US Dollar Starts Fresh Week on Cautious Note – NFP Sends Mixed Signals About Fed
Aiswarya Gopan • 1 min read
The US dollar is starting the brand new trading week on a somewhat cautious note after the previous session’s employment release report sent mixed signals through financial markets about Fed tapering stimulus anytime soon. At the time of writing, the US dollar index DXY is trading at around 92.32.
Although the US economy saw a larger than expected jump in new jobs added, 850k vs. 700k forecast, the overall unemployment rate also ticked higher during June. Instead of falling to 5.7% as anticipated by economists, the unemployment rate rose from 5.8% in May to 5.9% in June, underscoring the Fed’s warnings about the labor market conditions remaining well below pre-pandemic levels even as the US economic recovery progresses at a solid pace.
The release of the data drove a sudden weakness in the US dollar, causing it to weaken against riskier commodity currencies like the AUD and NZD in the previous session, although it is holding steady for now. In early trading during the Asian session, the greenback also managed to regain some strength against safe haven Japanese yen while trading mostly unchanged against the common currency.
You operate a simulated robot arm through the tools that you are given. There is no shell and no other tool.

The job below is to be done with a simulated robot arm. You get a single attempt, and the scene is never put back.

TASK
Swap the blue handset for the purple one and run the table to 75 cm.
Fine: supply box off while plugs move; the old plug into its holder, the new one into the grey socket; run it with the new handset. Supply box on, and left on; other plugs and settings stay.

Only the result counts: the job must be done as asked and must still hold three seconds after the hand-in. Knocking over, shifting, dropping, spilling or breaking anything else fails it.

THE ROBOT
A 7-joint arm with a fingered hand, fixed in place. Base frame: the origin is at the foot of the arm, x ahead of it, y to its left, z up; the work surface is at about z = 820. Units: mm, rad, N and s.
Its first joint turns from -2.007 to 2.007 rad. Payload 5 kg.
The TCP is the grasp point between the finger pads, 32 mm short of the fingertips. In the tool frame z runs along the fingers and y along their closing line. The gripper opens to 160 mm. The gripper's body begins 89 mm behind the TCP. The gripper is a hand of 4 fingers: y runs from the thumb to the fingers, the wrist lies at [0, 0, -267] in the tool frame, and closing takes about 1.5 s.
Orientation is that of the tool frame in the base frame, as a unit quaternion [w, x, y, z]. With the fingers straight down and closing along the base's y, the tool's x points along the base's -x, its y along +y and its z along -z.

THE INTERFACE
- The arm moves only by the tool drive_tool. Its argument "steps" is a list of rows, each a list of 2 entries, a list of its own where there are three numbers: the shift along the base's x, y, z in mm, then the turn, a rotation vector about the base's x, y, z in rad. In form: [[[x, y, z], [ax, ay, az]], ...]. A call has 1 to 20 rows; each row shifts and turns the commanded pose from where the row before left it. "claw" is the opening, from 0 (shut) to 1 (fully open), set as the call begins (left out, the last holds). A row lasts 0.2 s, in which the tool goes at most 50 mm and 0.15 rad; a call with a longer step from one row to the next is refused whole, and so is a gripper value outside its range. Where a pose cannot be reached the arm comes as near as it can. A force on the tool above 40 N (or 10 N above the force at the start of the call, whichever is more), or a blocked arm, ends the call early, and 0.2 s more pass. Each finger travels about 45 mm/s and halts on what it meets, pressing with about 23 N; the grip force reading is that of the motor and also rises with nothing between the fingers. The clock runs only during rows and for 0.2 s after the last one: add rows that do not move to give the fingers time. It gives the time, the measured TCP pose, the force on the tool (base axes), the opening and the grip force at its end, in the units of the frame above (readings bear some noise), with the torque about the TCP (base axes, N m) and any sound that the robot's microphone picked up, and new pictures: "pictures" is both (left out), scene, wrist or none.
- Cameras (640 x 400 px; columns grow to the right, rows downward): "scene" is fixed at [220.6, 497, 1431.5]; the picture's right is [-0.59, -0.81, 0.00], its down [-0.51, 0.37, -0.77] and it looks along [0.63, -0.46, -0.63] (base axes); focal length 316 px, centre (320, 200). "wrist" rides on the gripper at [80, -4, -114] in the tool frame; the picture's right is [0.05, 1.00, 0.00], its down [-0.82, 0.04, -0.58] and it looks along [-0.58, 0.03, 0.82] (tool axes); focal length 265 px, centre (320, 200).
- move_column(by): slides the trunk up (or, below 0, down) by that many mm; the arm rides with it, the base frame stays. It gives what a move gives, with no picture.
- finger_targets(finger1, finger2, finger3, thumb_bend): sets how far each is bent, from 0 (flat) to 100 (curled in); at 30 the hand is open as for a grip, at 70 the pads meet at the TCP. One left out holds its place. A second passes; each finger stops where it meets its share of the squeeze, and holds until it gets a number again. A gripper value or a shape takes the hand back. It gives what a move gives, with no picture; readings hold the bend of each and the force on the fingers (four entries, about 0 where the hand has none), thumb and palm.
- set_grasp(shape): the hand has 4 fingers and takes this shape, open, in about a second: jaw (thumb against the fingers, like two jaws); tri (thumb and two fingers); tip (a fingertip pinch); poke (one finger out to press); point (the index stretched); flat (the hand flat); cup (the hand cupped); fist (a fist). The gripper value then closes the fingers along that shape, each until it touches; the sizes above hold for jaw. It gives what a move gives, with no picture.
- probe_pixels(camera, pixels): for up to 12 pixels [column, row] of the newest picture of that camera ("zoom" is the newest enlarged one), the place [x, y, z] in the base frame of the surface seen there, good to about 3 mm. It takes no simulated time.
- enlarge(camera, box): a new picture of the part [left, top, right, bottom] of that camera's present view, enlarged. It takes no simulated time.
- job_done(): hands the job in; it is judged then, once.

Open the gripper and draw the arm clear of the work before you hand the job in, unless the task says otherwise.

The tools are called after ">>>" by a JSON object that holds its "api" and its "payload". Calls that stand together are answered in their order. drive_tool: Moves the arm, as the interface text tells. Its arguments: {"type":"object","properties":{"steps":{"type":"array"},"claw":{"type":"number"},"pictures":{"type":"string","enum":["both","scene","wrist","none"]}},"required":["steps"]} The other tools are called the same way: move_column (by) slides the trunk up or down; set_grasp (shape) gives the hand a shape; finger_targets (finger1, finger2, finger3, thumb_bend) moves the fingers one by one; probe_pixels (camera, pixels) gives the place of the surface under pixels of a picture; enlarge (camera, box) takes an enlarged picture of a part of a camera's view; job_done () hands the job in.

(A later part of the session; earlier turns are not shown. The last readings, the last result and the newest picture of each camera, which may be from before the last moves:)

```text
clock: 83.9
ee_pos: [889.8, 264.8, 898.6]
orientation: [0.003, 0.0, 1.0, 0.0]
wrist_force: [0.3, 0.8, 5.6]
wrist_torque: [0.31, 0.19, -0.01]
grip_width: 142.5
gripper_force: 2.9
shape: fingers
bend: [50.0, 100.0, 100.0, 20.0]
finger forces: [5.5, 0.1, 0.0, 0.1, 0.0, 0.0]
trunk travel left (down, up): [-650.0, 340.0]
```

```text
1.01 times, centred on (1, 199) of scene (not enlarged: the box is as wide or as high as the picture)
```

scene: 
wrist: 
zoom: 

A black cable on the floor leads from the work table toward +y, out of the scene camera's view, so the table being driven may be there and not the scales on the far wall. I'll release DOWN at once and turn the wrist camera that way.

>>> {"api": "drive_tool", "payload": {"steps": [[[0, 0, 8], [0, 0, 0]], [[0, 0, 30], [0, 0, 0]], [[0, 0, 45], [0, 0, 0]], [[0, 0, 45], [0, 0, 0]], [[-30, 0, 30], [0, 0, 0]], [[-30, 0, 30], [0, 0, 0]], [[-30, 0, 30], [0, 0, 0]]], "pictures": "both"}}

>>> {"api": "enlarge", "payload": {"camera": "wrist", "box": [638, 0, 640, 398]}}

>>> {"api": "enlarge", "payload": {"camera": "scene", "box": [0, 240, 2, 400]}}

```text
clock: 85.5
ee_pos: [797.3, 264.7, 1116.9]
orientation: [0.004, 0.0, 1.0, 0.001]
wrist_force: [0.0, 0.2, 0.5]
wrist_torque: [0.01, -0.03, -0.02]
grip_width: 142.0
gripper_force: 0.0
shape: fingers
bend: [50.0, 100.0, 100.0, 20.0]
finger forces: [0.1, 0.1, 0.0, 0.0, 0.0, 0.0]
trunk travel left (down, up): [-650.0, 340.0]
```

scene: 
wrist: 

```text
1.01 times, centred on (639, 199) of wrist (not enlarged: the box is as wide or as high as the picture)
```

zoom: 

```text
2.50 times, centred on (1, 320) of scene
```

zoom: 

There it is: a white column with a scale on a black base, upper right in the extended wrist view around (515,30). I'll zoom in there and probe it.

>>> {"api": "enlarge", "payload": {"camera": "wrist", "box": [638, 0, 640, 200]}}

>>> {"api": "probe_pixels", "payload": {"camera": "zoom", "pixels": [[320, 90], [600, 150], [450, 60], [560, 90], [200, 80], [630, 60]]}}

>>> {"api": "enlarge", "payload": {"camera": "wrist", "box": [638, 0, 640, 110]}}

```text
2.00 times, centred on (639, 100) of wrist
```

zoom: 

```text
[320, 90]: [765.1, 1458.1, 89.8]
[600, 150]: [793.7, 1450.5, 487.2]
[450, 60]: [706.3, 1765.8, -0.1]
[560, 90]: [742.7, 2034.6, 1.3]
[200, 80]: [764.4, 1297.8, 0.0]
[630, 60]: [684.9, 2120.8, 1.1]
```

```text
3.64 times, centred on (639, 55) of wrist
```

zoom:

The much awaited non-farm payrolls report did little to sway the markets either way about the Fed’s position on whether it would start winding down its monetary stimulus efforts sooner than previously planned. Now, investors are likely to train their attention towards the upcoming Jackson Hole symposium due next month for clues on the central bank’s plans.
However, before that, we could see some volatility in the US dollar on the release of the latest FOMC meeting’s minutes this week. The minutes could shed some more light into the Fed’s recent hawkish shift, and will be closely monitored for insights on policymakers’ take on inflation.